Simone Jasper, The News & Observer (Raleigh, N.C.) on

Published in News & Features

RALEIGH, N.C. -- Confederate monuments were vandalized in at least six Southern states as protests erupted over the death of George Floyd.

Floyd, a black man, died last week when a now-arrested Minneapolis police officer kneeled on his neck for more than eight minutes before he died.

His death prompted people across the country to call for justice and an end to police brutality in protests that were mostly peaceful, McClatchy reported. The violence and "looting" is being done by much smaller groups at the mostly peaceful gatherings, authorities told ABC News.

Demonstrators also marred some symbols of the Confederacy, which have long drawn contention, news outlets reported.

In Alabama, the city of Birmingham on Monday started to take down its Confederate Soldiers & Sailors Monument, which had stood over the city for 115 years, McClatchy reported. The removal process came after protesters this weekend toppled a similar statue in the city's Linn Park.

In other parts of the region, statues and structures were left defaced.

 

In Virginia, "No More White Supremacy" and "Black Lives Matter" were among the messages scrawled on the statue of Confederate Gen.

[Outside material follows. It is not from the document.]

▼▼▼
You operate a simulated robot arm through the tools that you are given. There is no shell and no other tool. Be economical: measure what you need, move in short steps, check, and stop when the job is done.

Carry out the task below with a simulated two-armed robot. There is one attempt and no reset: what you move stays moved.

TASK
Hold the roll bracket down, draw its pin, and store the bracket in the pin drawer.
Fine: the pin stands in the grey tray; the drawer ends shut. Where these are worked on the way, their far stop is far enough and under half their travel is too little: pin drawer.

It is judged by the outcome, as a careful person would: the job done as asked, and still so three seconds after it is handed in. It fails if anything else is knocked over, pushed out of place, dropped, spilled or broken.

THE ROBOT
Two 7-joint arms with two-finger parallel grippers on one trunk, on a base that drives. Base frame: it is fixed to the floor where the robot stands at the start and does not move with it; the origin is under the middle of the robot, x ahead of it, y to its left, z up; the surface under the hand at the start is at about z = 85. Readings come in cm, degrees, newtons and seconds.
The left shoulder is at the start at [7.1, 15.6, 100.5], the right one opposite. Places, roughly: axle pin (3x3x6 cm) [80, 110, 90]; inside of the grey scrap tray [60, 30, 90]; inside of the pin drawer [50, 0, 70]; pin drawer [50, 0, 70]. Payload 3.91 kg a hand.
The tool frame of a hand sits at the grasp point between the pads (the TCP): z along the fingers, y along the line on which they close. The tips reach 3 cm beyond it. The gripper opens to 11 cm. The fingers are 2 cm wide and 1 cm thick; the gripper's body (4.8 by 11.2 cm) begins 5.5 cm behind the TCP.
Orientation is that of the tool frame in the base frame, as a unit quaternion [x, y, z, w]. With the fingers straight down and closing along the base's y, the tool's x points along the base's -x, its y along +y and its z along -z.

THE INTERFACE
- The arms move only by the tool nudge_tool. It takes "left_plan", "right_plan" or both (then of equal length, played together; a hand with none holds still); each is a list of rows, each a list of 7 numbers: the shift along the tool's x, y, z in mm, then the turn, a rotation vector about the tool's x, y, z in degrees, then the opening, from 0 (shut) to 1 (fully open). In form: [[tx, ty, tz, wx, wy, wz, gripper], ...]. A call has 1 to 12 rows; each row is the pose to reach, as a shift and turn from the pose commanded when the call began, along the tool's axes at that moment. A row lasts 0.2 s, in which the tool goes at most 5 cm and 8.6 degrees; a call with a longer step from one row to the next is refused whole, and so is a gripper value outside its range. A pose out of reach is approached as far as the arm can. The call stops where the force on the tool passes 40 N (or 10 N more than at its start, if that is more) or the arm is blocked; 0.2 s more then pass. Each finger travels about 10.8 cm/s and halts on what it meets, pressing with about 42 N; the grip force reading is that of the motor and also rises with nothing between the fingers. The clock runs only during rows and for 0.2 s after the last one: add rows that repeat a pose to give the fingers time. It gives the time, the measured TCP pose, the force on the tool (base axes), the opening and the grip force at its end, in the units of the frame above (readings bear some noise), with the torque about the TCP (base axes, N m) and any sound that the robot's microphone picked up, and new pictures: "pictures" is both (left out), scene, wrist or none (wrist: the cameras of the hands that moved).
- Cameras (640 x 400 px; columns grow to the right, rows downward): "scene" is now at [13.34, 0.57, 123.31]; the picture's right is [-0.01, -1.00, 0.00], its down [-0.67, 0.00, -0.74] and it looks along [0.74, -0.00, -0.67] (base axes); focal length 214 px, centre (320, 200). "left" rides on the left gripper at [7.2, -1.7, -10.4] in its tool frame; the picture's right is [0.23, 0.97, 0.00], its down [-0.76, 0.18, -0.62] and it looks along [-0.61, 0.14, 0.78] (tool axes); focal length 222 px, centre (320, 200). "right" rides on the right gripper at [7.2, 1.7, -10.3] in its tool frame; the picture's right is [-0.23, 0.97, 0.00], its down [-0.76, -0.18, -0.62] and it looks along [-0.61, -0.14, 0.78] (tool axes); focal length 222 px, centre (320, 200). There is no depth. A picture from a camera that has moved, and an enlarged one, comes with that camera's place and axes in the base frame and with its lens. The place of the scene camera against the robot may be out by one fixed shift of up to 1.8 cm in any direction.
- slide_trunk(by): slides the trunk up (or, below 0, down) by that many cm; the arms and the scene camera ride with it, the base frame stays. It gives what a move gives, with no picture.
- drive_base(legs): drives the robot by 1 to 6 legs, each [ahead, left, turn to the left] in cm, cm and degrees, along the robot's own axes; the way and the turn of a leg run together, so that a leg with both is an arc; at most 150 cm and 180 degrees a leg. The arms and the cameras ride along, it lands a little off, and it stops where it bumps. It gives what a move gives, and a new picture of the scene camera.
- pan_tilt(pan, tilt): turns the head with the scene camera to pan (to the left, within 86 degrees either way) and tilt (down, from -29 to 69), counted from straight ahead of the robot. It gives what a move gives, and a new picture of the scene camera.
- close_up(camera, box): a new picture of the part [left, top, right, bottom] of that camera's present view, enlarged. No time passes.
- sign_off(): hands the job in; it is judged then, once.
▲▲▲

Robert E. Lee in Richmond, The Washington Post reported.

Nearby, a fire was set at the United Daughters of the Confederacy headquarters early Sunday morning, according to the newspaper. The Richmond Fire Department on Twitter said it responded to the area and put out flames on the exterior of a building.

In the same state, a photo from The Virginian-Pilot appears to show toilet paper and graffiti strewn across a Confederate monument in Norfolk.

Scrawled messages were found on similar statues this weekend in Charleston, S.C., and Chattanooga, Tenn., The Associated Press reported. A suspect was arrested in connection with vandalism at the University of Mississippi, according to The Oxford Eagle.